The Republicans have a razor-thin two-vote majority in the House. Speaker Mike Johnson needs to get every one of their votes to pass anything which people such as Greene, Gaetz, and Good are making impossible. Johnson’s only alternative is to rely on Democrats’ votes to pass House bills he believes important.

Greene has filed a motion to vacate the chair which may cost Johnson the speakership. She may call for a vote on her motion this week.

It’s easy to understand Republicans’ frustration. But it’s impossible to understand why these few malcontents are blocking Johnson from getting anything that’s actually conservative done. And let’s not confuse aid to Ukraine with any conservative idea or principle.

Greene and Co. are trying to throw Speaker Johnson out because he broke Ukraine aid, aid to Israel and Taiwan, and some border control into separate bills. His major sin, which came to a vote on Saturday, was aid to Ukraine without any border control.

The Ukraine aid bill contains some funds to protect Ukraine’s border. This does, and should, rankle conservatives everywhere. But Greene, Gaetz, and the others should be raising hell about Biden’s utter refusal to improve our border security, not take it out on Johnson.

The Republican opposition to Ukraine aid is not conservative: it’s isolationist. As I wrote in December 2021, isolationists aren’t conservatives.

Conservatives aren’t “neocons,” those who haven’t seen a war in which they didn’t want to intervene. We are also inalterably opposed to turning U.S. foreign policy over to the UN’s gaggle of despots, dictators, rogues and terrorists.

What that boils down to is what Henry Nau wrote in his great book, Conservative Internationalism. As Nau wrote, conservatives aren’t — and shouldn’t be — chary about interfering in the affairs of other nations when it is in America’s interest to do so.

Nau wrote that “Conservative Internationalism” recognizes the necessity to be involved in other nations’ affairs when they can affect us. As he explains, we don’t believe that our nation’s foreign policy should be suborned by appeasement, isolationism, or by submitting American foreign policy to multinational groups such as the UN.

This column has further defined Nau’s ideas by saying that we should only intervene militarily in wars where our vital national security interests are at stake, i.e., when our freedoms are threatened. America must always defend the rights preserved for us in the Constitution. More than that, we must have freedom of the skies, the oceans, space, and the cyber world. All of those things — and nothing else — is worth spending American lives to protect.
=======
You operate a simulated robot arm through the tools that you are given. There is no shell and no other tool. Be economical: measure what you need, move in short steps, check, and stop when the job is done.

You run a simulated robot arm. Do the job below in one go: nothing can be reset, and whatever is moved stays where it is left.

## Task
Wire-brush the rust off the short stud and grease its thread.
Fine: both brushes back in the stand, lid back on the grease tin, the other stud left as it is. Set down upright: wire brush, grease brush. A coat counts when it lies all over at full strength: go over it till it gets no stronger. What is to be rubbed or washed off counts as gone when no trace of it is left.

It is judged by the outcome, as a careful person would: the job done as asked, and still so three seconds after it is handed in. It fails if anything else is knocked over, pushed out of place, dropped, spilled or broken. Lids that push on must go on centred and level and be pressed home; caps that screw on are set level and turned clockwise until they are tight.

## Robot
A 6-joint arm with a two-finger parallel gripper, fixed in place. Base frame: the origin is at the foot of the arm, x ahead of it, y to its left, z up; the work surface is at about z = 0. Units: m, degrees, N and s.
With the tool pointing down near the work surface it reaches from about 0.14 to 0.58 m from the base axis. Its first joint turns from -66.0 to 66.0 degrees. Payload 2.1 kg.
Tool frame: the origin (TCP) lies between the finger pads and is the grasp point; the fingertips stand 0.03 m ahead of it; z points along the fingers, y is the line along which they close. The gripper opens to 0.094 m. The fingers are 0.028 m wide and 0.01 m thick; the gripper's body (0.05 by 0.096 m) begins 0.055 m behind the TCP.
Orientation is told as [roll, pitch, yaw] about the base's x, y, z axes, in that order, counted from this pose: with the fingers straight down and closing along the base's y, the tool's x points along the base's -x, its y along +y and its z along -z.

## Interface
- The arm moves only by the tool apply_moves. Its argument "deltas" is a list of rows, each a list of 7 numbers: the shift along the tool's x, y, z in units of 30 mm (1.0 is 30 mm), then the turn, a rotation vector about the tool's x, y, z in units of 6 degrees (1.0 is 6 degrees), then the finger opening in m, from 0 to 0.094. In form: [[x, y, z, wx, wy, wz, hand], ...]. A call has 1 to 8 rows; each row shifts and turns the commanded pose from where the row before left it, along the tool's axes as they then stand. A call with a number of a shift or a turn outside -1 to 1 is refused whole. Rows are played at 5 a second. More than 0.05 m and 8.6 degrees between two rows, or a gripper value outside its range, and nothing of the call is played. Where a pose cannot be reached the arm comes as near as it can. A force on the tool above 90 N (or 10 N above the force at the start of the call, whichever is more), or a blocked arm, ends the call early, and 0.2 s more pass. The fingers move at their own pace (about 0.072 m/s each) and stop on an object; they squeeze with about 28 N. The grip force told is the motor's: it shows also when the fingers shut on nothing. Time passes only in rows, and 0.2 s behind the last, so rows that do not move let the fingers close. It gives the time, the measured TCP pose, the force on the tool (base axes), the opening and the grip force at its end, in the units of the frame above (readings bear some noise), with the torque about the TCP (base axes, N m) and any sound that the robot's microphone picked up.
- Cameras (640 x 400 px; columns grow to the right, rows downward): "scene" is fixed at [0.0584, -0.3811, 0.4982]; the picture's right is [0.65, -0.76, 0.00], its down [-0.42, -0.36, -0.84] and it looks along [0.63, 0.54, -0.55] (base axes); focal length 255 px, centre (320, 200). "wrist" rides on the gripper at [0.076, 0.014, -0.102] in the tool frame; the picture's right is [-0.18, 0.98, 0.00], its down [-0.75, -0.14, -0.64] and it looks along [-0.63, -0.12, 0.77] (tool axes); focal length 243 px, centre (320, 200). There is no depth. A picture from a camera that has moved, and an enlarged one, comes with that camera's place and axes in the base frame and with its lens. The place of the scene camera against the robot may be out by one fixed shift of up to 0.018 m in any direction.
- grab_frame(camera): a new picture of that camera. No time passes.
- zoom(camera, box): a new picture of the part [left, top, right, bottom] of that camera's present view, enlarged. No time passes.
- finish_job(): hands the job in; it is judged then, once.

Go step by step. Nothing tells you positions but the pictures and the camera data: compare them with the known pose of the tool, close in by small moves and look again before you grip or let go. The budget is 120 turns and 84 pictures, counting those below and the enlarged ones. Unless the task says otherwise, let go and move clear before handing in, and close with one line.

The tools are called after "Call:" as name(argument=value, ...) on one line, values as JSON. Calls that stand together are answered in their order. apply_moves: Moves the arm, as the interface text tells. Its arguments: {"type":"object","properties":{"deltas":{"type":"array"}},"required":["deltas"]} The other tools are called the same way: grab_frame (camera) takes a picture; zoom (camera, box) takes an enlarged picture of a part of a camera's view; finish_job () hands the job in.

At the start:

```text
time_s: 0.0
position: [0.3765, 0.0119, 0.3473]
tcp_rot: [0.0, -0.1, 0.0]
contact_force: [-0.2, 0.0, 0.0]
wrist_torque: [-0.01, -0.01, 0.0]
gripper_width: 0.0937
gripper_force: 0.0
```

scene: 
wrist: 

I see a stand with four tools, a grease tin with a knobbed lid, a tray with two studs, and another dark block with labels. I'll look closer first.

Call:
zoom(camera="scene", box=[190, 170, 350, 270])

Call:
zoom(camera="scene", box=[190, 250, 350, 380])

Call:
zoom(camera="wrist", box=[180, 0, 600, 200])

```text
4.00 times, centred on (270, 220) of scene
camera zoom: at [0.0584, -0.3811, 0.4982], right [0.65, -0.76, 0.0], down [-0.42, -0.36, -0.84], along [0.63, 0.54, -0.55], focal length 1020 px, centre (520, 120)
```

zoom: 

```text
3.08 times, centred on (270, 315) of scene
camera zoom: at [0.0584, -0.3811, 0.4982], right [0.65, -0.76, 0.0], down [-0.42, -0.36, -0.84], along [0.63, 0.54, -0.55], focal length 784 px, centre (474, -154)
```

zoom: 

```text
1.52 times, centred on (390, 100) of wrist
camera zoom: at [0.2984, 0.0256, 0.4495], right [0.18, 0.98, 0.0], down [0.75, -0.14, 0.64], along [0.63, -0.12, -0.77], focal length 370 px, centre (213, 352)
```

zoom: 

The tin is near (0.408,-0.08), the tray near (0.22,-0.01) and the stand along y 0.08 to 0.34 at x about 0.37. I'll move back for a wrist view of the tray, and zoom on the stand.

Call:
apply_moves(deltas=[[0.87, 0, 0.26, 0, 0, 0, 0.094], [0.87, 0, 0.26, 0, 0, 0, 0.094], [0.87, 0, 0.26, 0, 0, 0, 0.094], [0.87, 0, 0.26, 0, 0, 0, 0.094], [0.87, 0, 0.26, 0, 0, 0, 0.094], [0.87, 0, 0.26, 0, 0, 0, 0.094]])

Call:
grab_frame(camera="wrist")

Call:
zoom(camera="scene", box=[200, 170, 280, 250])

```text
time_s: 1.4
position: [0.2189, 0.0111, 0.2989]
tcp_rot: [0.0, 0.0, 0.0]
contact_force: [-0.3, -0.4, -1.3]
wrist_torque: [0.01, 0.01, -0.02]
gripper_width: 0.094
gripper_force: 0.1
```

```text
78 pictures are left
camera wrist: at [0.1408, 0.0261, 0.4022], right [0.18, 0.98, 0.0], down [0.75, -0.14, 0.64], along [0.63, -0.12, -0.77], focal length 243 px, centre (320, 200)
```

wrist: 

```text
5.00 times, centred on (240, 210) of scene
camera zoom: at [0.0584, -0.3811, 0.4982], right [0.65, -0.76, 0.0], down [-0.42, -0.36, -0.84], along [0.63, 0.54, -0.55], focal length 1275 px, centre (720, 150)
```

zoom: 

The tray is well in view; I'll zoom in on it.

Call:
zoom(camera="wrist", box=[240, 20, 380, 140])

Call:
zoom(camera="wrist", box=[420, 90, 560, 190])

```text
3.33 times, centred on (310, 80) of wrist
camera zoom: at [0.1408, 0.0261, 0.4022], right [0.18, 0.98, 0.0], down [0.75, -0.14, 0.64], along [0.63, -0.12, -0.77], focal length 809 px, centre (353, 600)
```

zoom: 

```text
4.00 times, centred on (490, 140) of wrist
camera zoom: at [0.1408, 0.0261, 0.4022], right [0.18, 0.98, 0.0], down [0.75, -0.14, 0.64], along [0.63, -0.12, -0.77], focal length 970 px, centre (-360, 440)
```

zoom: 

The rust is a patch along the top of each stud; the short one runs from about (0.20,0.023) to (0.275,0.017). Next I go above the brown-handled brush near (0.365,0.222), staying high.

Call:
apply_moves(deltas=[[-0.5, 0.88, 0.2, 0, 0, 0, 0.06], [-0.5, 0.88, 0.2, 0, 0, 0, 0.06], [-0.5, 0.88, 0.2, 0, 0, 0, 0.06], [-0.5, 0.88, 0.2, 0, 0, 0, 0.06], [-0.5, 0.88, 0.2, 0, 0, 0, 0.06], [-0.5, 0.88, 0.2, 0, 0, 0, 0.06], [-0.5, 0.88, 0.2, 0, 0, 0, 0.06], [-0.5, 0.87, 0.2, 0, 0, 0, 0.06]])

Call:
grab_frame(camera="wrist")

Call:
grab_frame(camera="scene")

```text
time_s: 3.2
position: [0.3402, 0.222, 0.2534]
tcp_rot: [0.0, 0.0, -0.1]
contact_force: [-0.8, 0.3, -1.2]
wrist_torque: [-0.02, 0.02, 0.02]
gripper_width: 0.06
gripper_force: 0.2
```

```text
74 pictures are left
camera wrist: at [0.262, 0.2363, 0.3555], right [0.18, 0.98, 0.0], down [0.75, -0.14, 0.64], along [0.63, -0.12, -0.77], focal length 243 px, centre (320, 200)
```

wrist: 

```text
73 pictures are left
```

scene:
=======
Part of that boils down to aggressive diplomacy in our national interests backed by the threat of military power: what used to be called the “mailed fist in the velvet glove.” And when that fails in a way that threatens our essential freedoms, then — and only then — should we go to war.

That means we can, and must, support nations that were captives of the former Soviet Union.

Ronald Reagan did it in many ways but most memorably by supporting Polish union leader Lech Walesa who fought and won against Soviet tyranny. Reagan did so with words and the aggressive diplomacy we were then capable of.

We aren’t capable of that sort of diplomacy now because Biden lacks credibility around the world.

With regard to Ukraine, we only have a derivative national security interest, not a vital one. Thus, we should never send American troops to defend Ukraine. We should, and must, instead send arms and financial aid to Ukraine.

It is obviously in our national interest to thwart Vladimir Putin’s war to conquer Ukraine. We have done so — certainly the only thing Biden has done correctly since becoming president — but now some House Republicans are blocking further aid to Ukraine, including Greene, Gaetz, Good, and a few others. As I wrote a few weeks ago, Reagan would be ashamed of them.

Johnson passed bills, with Democrat support, to give $60.8 billion in aid to Ukraine which includes $23 billion to replenish U.S. weapons stocks that have been depleted dangerously at Biden’s insistence. It also includes $10 billion in financial aid to Ukraine which is repayable but almost certainly won’t be repaid.

Johnson also passed a separate bill with $26.3 billion in aid to Israel six months after the October 7 attack on Israel by Hamas. He also passed a measure for aid to Taiwan.

Johnson tried to pass a border security measure, much like HR-2, which would have compelled construction of the Trump border wall. That bill failed to pass the House because Democrats — and a few Republicans — voted against it.

The question now is whether Green, Gaetz, Good and the other Republicans will succeed in throwing Johnson out of the speakership. If they succeed, Republicans will look foolish, weak and incapable of governing just like they did when McCarthy was thrown out of the speakership.  They should fail because Johnson is doing what Reagan would have done.

Republicans can no longer afford to be the Stupid Party. These few House Republicans need to understand what is in our national interest and what is not. Mike Johnson should keep the Speakership.